_PROVIDED MATERIAL:_
────────────────

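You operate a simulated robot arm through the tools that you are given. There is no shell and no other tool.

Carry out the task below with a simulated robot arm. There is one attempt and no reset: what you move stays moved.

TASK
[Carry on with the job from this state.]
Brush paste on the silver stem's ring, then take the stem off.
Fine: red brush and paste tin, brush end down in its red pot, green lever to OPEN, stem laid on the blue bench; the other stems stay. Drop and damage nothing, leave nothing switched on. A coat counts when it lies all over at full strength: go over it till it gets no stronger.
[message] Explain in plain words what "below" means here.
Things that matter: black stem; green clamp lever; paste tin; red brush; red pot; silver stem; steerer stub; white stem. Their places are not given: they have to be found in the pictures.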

────────────────

_WHAT IS NEEDED:_
Collect each line containing the string "that".

_RESULT OF THE TASK:_
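You operate a simulated robot arm through the tools that you are given. There is no shell and no other tool.
Things that matter: black stem; green clamp lever; paste tin; red brush; red pot; silver stem; steerer stub; white stem. Their places are not given: they have to be found in the pictures.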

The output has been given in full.